--- BEGIN DATASET EXTRACT ---
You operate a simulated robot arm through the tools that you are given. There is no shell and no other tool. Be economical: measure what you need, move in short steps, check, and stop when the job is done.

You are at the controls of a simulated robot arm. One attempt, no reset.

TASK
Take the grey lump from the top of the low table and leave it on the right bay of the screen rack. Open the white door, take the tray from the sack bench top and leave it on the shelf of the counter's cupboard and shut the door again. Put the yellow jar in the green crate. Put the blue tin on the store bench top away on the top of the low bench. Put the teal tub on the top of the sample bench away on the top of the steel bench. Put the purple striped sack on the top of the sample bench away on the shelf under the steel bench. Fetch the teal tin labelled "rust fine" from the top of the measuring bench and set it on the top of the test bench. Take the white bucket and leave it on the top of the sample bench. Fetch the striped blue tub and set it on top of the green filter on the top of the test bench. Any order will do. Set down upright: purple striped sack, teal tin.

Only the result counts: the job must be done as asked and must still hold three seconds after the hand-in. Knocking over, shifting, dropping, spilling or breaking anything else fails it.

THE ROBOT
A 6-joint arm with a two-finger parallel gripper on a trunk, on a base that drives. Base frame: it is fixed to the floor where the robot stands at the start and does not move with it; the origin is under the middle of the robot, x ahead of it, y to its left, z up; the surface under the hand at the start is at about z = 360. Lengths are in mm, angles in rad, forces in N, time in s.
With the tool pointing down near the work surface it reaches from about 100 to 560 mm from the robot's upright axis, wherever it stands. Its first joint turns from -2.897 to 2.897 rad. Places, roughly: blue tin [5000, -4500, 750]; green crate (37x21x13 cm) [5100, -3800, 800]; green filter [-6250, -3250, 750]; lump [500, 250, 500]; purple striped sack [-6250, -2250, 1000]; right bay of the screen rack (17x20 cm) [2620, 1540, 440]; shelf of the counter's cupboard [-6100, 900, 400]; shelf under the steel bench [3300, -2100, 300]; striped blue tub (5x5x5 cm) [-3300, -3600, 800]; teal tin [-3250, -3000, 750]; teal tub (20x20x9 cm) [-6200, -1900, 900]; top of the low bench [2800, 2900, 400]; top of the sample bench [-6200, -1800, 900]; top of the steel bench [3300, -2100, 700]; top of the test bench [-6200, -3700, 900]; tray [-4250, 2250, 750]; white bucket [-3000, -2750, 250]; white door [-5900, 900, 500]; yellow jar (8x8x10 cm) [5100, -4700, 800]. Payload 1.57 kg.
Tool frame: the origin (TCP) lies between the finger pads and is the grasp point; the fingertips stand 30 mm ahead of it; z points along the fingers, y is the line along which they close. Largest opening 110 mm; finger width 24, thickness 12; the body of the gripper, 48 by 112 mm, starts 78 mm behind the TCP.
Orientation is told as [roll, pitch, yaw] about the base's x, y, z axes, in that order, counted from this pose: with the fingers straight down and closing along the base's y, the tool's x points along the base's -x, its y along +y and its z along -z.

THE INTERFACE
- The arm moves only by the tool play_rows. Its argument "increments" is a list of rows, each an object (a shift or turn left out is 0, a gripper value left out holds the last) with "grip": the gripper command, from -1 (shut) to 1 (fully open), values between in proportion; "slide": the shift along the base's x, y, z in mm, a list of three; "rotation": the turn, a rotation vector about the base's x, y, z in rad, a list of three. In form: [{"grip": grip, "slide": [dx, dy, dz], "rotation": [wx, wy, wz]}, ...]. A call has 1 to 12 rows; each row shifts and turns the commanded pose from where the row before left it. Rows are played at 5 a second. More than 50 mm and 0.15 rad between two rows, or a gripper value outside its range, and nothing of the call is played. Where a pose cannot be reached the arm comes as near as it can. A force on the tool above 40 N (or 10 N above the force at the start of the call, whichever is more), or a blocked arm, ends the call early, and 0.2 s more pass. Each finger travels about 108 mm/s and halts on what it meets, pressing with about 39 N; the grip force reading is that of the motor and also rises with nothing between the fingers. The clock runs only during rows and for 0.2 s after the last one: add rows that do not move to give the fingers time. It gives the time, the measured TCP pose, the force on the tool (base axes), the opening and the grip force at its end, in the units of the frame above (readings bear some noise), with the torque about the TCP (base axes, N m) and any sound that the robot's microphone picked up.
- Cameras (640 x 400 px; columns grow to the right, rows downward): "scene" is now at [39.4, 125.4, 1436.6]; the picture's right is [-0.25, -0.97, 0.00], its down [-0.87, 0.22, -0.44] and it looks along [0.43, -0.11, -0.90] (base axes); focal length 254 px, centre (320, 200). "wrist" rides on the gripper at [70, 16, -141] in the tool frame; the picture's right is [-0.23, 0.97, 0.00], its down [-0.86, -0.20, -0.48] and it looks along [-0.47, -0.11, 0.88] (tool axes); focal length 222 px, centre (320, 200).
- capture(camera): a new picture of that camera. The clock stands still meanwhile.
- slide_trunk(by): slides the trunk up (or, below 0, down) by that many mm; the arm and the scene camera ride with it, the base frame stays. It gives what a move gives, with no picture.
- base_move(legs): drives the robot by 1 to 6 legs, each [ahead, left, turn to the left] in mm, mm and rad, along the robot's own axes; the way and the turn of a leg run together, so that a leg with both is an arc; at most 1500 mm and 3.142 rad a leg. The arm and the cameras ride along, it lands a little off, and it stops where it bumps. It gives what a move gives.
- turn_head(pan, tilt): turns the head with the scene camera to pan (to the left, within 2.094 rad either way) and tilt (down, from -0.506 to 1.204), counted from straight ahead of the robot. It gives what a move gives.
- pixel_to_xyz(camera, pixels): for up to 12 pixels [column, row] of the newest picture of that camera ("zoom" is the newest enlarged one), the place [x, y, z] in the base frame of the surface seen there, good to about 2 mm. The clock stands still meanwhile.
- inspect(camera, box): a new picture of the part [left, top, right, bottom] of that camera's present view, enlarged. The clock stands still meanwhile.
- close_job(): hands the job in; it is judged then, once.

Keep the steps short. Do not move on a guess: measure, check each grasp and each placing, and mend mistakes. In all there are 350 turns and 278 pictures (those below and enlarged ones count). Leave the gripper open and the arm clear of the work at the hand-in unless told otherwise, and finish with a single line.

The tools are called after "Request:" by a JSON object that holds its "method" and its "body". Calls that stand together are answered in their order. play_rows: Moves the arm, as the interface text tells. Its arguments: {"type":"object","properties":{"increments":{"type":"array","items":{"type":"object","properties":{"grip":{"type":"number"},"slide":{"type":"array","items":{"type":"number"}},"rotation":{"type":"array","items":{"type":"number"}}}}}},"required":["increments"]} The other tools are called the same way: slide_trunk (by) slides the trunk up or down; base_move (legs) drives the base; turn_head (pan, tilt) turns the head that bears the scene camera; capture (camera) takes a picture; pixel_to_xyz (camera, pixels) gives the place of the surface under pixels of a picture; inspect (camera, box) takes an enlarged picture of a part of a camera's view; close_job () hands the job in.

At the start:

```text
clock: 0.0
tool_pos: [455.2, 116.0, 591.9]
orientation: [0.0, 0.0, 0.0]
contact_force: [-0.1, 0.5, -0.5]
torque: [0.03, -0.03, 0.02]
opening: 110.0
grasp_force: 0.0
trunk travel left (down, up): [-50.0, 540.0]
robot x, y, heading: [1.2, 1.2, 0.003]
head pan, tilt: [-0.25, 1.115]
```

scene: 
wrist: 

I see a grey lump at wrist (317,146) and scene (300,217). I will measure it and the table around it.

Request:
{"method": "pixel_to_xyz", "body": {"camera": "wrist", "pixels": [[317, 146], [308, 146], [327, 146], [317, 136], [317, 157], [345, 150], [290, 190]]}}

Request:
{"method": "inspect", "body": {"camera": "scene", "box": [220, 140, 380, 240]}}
--- END DATASET EXTRACT ---
**EXERCISE A**.
Copy the whole source, the one that starts with "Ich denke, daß".
--- BEGIN SOURCE ---
Ich denke, daß sich aus der Untersuchung mehrerer Gegebenheiten erkennen läßt, wie sich der Konflikt entwickeln wird. Erstens, trotz der immer kriegerischer werdenden Sprache, die Robert Gates und Hillary Clinton benutzen, glaube ich nicht, daß die Obama-Regierung einen Krieg will. Ich glaube im Gegenteil, daß die Sprache der USA gegenüber dem Iran deshalb so aggressiv ist, weil Tel Aviv von einer möglichen präventiven Militäraktion abgehalten werden soll. Die Hauptkriegstreiber in den USA sitzen nicht im Weißen Haus. Es sind die Propagandisten der Israel-Lobby im Kongreß und in den Medien. Zweitens will die israelische Regierung mit der Lüge von der »existenziellen Bedrohung« wirklich einen Krieg provozieren, aber ihre Optionen sind begrenzt. Sie weiß, daß sie im Iran nur vorübergehenden Schaden anrichten kann, und will daher die USA zu einem
Großangriff (auf den Iran) veranlassen. Deshalb muß sie eine Situation schaffen, die das Eingreifen der USA in den Konflikt erzwingt, sonst hat ein (einleitender) israelischer Angriff nur begrenzten Wert; damit wäre das iranische Atomprogramm vielleicht zu verzögern, aber keinesfalls zu stoppen. Die Mullahs könnten sich dann sogar zu der politischen Entscheidung veranlaßt sehen, wirklich Atomwaffen bauen zu lassen. Drittens hat Washington keine realistische Möglichkeit, Israel unter Druck zu setzen, weil das Weiße Haus bereits erklärt hat, daß es Tel Aviv die Hilfe nicht verweigern und sein Veto auch weiterhin einsetzen wird, um Israel in internationalen Gremien wie den Vereinten Nationen zu schützen. Viertens werden, sobald geschossen wird - selbst wenn Israel angefangen haben sollte - sowohl der Kongreß als auch die Medien fordern, Washington müsse intervenieren und die kleine, tapfere Demokratie Israel unterstützen. Man kann sicher sein, daß der Kongreß einen Tag, nachdem Tel Aviv einen Konflikt losgetreten hat, mit überwältigender Mehrheit eine Resolution verabschieden wird, die das israelische Vorgehen unterstützt und das Weiße Haus auffordert, die US-Streitkräfte (an der Seite Israels) eingreifen zu lassen. Die Washington Post, Fox News und die New York Times werden eine solche Resolution begeistert begrüßen.
--- END SOURCE ---
**EXERCISE B**.
Begin with the line containing "- inspect(camera, box): a", end with the line containing "- close_job(): hands", and repeat every line in that stretch exactly. Use a Markdown table whose columns are Index (a running number) and Wording (the line), and skip blank lines.

**RIGHT ANSWER A**.
Ich denke, daß sich aus der Untersuchung mehrerer Gegebenheiten erkennen läßt, wie sich der Konflikt entwickeln wird. Erstens, trotz der immer kriegerischer werdenden Sprache, die Robert Gates und Hillary Clinton benutzen, glaube ich nicht, daß die Obama-Regierung einen Krieg will. Ich glaube im Gegenteil, daß die Sprache der USA gegenüber dem Iran deshalb so aggressiv ist, weil Tel Aviv von einer möglichen präventiven Militäraktion abgehalten werden soll. Die Hauptkriegstreiber in den USA sitzen nicht im Weißen Haus. Es sind die Propagandisten der Israel-Lobby im Kongreß und in den Medien. Zweitens will die israelische Regierung mit der Lüge von der »existenziellen Bedrohung« wirklich einen Krieg provozieren, aber ihre Optionen sind begrenzt. Sie weiß, daß sie im Iran nur vorübergehenden Schaden anrichten kann, und will daher die USA zu einem
Großangriff (auf den Iran) veranlassen. Deshalb muß sie eine Situation schaffen, die das Eingreifen der USA in den Konflikt erzwingt, sonst hat ein (einleitender) israelischer Angriff nur begrenzten Wert; damit wäre das iranische Atomprogramm vielleicht zu verzögern, aber keinesfalls zu stoppen. Die Mullahs könnten sich dann sogar zu der politischen Entscheidung veranlaßt sehen, wirklich Atomwaffen bauen zu lassen. Drittens hat Washington keine realistische Möglichkeit, Israel unter Druck zu setzen, weil das Weiße Haus bereits erklärt hat, daß es Tel Aviv die Hilfe nicht verweigern und sein Veto auch weiterhin einsetzen wird, um Israel in internationalen Gremien wie den Vereinten Nationen zu schützen. Viertens werden, sobald geschossen wird - selbst wenn Israel angefangen haben sollte - sowohl der Kongreß als auch die Medien fordern, Washington müsse intervenieren und die kleine, tapfere Demokratie Israel unterstützen. Man kann sicher sein, daß der Kongreß einen Tag, nachdem Tel Aviv einen Konflikt losgetreten hat, mit überwältigender Mehrheit eine Resolution verabschieden wird, die das israelische Vorgehen unterstützt und das Weiße Haus auffordert, die US-Streitkräfte (an der Seite Israels) eingreifen zu lassen. Die Washington Post, Fox News und die New York Times werden eine solche Resolution begeistert begrüßen.

**RIGHT ANSWER B**.
| Index | Wording |
|---|---|
| 1 | - inspect(camera, box): a new picture of the part [left, top, right, bottom] of that camera's present view, enlarged. The clock stands still meanwhile. |
| 2 | - close_job(): hands the job in; it is judged then, once. |